Ms Zinhle Mncube is the recipient of the University of Johannesburg (UJ) Chancellor’s Medal for 2016, the highest honour the University bestows on a student. The medal was awarded to her on Tuesday, 23 May 2017.
The Chancellor’s Medal is awarded annually to a final year or postgraduate student who has excelled.
“I am very happy and proud of winning the award. It is a great achievement, says Zinhle Mncube.
Ms Mncube’s Master’s dissertation was entitled “A Philosophical Study of Heritability”. She explained that Heritability is a controversial statistical measure that usually comes up in discussions of nature vs. nurture. She says, it measures the amount of differences in a trait, like intelligence or height, in a human population that can be attributed to differences in genes between the people in the population.

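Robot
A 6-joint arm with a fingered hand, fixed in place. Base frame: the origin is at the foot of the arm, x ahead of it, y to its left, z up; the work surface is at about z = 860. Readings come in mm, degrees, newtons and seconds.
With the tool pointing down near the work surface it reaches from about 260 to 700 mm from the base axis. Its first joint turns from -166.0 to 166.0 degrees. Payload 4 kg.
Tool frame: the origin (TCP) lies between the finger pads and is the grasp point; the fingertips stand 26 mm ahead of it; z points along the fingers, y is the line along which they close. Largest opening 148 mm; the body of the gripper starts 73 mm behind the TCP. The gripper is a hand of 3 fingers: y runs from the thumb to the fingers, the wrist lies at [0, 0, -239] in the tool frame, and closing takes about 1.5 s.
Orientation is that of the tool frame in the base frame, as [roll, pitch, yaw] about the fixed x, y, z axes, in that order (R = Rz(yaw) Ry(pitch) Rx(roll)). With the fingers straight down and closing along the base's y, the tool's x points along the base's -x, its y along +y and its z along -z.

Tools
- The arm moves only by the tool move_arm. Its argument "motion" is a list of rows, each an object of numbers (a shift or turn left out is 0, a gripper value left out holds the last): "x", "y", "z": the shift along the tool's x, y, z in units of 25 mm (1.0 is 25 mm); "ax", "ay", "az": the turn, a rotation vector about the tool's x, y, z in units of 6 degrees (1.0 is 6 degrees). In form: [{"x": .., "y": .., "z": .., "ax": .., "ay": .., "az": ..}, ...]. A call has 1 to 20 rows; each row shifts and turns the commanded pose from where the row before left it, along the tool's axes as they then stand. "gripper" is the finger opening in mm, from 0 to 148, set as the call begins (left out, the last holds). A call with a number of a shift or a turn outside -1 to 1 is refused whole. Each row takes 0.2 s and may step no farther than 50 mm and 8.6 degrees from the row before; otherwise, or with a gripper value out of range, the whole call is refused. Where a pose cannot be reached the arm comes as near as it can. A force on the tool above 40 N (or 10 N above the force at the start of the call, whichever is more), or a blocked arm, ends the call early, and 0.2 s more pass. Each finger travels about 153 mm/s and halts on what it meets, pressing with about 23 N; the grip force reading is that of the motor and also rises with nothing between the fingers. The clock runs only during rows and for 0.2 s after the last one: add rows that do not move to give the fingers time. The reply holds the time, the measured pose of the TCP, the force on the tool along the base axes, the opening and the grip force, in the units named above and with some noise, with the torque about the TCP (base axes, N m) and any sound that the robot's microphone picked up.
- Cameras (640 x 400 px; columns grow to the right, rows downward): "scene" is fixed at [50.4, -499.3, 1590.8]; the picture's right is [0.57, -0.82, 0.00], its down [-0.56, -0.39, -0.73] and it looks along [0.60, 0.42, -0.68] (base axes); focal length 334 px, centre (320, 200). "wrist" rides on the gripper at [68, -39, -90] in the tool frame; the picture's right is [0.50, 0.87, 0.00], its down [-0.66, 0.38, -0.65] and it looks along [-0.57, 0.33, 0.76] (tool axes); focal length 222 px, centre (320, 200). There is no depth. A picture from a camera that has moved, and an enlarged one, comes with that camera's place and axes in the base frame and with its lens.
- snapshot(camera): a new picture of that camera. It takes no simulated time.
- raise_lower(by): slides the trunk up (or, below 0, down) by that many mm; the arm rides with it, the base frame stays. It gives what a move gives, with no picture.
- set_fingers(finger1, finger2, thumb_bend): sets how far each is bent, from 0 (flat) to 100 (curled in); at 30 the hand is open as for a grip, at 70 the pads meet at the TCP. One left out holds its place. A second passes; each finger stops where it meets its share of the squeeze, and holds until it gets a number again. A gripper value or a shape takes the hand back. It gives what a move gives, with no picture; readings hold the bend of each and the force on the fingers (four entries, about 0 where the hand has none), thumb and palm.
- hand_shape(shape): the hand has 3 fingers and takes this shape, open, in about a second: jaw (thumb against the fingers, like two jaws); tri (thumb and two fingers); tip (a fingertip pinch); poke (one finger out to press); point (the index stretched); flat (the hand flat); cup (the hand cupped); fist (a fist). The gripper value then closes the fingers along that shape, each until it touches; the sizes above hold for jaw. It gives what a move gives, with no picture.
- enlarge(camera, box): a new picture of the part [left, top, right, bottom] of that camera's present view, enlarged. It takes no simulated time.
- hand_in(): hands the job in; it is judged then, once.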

Ms Mncube argued that although heritability is of limited practical use, in some cases, it is nonetheless a measure of the causal strength of genes on observable human traits.
The young lecturer has also been awarded an international scholarship. She will partake as a PhD candidate in History and Philosophy of Science at the University of Cambridge from October 2017.
Zinhle aspires to develop the field of philosophy of medicine in South Africa, especially with a view of having it speak to African concerns and insights. For her PhD, she will be looking into personalised medicine and an African concept of disease. “What ties these studies together is their focus on philosophy of science, specifically philosophy of biology and philosophy of medicine,” Mncube explains.
Zinhle is a lecturer at the University of Johannesburg. Her research interests lie broadly, in the philosophy of science, the philosophy of biology, and the philosophy of race. Her Honour’s research was on the biological basis of race and her Master’s dissertation is on heritability and genetic causation. Zinhle lectures undergraduate courses in metaphysics and epistemology. She is also an Iris Marion Young Scholar and a Cornelius Golightly fellow.
She is also a founding member of UJ’s recently launched African Centre of Epistemology and Philosophy of Science (or ACEPS). She will be one of the people spearheading the Health and Medicine in Africa umbrella project, which is intertwined with her aspirations.
Ms Mncube lives by a quote: “If not me, then who? And if not now, when?” I want to live a life of excellence and of pioneering. If I don’t dream big and follow through on those dreams, who will?